SUPPLIED ENTRIES.
— BEGIN —

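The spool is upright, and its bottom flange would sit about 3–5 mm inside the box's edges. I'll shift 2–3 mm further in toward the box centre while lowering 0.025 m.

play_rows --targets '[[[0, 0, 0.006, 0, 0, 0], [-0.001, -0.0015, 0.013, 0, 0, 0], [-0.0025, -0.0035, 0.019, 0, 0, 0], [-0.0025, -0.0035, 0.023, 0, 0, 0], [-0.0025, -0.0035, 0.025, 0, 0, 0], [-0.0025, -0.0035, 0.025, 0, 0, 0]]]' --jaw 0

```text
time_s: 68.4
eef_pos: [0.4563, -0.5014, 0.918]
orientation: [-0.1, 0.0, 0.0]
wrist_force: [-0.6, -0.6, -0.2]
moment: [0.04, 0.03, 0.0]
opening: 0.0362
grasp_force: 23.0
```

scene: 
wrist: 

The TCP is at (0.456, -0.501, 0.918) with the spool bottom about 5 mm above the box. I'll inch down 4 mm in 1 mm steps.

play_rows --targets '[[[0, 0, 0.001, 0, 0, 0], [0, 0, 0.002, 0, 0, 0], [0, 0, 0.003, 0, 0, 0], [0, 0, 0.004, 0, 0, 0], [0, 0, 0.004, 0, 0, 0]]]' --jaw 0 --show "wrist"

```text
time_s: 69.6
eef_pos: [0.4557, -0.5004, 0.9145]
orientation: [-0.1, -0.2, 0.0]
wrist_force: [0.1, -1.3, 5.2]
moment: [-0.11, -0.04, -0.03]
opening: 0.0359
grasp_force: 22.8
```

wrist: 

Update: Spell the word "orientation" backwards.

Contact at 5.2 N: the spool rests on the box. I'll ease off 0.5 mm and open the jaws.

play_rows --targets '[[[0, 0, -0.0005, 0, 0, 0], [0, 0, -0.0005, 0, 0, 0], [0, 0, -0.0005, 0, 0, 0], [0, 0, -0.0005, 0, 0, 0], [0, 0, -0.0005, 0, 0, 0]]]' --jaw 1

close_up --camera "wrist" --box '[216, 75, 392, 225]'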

— END —
— BEGIN —

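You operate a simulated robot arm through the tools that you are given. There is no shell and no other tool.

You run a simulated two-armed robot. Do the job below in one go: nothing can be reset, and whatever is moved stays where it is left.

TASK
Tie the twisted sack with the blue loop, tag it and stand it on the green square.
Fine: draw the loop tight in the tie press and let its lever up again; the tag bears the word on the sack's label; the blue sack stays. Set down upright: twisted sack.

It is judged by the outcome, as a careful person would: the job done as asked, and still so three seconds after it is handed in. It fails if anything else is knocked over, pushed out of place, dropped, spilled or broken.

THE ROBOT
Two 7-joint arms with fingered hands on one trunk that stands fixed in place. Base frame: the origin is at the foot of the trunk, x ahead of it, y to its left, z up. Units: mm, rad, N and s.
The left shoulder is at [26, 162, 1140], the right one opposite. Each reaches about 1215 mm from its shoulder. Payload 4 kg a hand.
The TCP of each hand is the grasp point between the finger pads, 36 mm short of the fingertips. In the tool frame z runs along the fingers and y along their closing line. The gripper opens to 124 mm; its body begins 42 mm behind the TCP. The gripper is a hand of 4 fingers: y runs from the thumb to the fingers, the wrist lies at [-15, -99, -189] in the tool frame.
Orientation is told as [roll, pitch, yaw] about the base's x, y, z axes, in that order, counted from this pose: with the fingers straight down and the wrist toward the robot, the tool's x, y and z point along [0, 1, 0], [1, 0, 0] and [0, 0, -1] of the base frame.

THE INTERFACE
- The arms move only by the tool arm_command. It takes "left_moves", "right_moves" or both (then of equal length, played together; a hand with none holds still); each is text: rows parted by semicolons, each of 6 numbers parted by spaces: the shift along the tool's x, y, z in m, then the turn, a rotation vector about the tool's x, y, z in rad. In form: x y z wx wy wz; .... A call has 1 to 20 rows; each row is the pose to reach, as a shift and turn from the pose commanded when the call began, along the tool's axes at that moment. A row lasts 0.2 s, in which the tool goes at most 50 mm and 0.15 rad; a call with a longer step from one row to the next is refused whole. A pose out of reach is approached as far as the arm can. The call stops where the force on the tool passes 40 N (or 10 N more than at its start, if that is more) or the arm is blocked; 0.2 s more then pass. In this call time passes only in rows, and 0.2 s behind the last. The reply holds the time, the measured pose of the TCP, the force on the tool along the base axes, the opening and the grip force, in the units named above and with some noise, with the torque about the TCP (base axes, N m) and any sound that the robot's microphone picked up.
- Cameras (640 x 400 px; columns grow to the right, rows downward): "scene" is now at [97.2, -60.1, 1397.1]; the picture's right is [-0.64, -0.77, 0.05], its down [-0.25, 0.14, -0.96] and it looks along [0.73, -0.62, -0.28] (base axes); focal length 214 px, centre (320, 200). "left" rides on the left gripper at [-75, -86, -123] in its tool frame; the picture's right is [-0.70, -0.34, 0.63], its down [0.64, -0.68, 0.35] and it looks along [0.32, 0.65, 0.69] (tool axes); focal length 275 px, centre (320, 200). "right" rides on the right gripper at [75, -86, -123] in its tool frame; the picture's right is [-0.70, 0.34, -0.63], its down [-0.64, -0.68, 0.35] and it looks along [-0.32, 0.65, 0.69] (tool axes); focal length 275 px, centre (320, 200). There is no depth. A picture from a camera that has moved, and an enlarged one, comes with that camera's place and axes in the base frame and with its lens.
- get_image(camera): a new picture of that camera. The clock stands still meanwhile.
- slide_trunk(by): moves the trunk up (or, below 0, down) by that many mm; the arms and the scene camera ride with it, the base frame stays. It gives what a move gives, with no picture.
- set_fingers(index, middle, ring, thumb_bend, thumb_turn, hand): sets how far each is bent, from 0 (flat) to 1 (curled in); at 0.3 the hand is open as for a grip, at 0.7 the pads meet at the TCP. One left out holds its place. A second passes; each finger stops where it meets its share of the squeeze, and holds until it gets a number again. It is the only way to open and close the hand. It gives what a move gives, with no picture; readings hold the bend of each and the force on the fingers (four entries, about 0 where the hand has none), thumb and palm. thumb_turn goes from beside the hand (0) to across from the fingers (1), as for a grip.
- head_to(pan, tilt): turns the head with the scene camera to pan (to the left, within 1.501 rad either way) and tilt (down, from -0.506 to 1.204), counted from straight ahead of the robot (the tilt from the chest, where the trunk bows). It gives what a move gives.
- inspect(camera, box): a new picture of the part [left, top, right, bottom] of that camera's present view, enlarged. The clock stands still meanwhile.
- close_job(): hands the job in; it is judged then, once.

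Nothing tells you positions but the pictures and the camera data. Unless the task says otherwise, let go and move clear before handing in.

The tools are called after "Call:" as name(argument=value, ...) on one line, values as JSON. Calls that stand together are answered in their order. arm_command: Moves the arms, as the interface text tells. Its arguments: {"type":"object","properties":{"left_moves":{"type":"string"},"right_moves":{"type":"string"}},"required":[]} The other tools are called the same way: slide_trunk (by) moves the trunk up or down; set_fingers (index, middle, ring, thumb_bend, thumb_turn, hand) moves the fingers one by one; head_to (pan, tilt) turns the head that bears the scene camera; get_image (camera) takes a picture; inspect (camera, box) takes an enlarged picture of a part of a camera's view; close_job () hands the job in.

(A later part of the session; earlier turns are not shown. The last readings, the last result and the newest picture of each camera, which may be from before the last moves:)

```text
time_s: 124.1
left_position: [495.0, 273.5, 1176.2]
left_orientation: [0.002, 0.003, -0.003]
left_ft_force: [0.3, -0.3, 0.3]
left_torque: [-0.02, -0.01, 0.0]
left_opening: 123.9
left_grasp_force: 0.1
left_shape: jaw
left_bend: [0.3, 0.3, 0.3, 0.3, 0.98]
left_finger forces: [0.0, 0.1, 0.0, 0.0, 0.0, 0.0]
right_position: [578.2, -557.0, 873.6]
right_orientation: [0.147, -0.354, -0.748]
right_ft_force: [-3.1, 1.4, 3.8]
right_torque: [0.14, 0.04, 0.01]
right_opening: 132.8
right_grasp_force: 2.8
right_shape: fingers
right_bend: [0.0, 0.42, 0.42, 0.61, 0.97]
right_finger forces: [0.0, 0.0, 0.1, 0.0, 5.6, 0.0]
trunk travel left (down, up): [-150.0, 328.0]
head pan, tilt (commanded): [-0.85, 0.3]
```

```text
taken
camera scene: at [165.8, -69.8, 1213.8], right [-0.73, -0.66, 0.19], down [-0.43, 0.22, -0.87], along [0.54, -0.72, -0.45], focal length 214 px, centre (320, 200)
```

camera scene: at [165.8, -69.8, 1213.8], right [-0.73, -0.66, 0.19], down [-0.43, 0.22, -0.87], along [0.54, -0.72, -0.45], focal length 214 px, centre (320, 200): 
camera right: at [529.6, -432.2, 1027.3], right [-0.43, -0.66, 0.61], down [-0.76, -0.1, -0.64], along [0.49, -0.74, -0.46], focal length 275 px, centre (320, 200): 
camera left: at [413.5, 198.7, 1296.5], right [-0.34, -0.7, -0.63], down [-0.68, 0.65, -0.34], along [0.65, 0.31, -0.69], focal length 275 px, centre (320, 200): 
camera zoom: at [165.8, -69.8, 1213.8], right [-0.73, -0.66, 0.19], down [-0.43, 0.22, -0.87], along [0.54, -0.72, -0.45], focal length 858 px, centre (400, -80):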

— END —
— BEGIN —

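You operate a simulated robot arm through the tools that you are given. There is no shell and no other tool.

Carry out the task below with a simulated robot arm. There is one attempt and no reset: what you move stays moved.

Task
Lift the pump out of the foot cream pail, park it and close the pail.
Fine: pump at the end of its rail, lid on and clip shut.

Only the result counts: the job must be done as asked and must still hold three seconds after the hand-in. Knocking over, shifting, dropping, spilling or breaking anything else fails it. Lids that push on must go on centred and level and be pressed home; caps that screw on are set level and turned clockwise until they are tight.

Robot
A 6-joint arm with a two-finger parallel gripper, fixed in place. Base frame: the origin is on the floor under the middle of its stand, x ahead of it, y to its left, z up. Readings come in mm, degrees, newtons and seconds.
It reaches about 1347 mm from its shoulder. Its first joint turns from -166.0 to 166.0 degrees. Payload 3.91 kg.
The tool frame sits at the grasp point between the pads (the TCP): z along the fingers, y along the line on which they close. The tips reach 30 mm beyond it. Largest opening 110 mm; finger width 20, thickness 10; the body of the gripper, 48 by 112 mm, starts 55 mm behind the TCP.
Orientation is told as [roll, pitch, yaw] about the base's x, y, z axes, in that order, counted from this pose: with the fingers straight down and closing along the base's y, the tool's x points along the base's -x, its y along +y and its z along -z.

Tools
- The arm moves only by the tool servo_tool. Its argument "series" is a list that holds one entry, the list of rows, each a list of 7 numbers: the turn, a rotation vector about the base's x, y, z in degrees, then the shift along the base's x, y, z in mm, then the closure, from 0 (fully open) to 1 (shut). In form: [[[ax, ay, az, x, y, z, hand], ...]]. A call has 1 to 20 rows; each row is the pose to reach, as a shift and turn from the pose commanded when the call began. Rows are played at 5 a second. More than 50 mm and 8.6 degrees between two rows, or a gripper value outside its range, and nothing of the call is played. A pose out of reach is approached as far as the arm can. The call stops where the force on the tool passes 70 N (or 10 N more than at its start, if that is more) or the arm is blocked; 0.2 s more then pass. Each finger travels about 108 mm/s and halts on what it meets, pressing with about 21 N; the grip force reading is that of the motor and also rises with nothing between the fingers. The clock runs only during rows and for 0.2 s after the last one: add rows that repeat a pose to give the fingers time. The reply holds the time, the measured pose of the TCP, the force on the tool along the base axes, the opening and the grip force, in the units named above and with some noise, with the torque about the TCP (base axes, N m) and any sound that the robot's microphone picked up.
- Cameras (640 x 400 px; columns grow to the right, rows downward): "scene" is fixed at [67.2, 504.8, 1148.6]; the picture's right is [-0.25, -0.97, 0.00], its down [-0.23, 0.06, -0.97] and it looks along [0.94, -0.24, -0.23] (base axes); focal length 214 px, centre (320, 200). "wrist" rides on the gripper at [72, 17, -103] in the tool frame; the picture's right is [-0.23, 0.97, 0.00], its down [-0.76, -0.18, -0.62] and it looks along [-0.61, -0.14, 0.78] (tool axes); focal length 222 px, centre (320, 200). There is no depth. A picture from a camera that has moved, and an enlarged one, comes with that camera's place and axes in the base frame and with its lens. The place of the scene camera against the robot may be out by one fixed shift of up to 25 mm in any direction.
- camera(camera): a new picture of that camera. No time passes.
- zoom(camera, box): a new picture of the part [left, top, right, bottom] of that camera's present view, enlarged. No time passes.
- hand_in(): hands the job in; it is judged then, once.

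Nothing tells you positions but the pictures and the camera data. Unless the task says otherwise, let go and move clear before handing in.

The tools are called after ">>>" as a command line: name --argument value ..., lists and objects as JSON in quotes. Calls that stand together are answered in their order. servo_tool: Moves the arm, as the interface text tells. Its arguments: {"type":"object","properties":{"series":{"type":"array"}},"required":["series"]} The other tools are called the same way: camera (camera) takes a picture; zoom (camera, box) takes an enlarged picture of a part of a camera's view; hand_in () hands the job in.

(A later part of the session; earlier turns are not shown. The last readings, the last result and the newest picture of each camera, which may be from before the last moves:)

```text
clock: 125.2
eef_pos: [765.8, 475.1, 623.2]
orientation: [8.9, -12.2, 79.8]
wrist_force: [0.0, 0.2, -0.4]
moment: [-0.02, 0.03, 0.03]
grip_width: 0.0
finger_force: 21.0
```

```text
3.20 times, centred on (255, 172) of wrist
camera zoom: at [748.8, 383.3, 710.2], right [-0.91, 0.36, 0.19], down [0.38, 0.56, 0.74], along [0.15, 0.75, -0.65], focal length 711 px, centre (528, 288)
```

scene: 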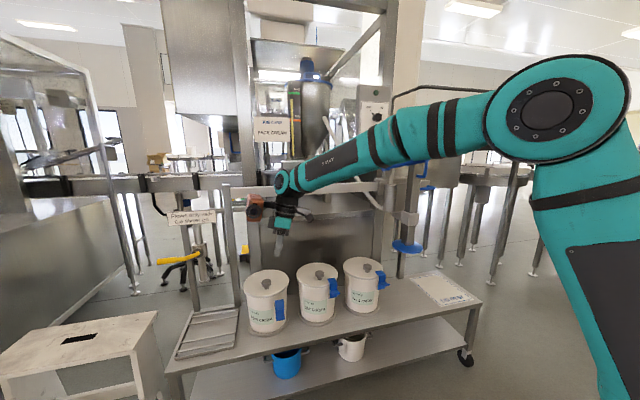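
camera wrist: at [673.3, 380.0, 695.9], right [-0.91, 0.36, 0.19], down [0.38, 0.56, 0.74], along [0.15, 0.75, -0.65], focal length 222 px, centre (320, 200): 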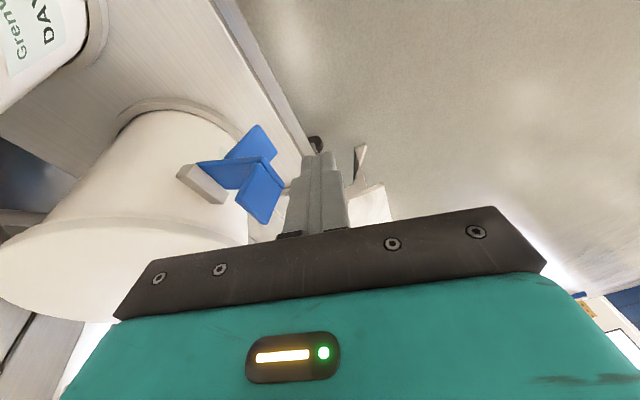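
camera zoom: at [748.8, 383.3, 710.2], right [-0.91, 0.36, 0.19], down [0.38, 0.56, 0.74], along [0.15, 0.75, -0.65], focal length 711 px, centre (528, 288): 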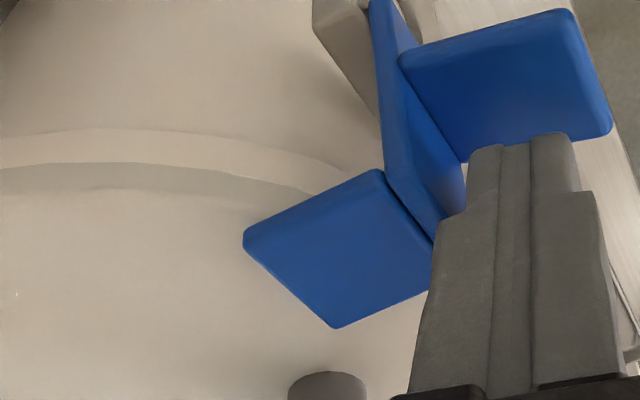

— END —

INSTRUCTIONS TO FOLLOW. Find all lines holding the string "meanwhile" and copy them.

SOLUTION FOR THIS EXERCISE.
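- get_image(camera): a new picture of that camera. The clock stands still meanwhile.
- inspect(camera, box): a new picture of the part [left, top, right, bottom] of that camera's present view, enlarged. The clock stands still meanwhile.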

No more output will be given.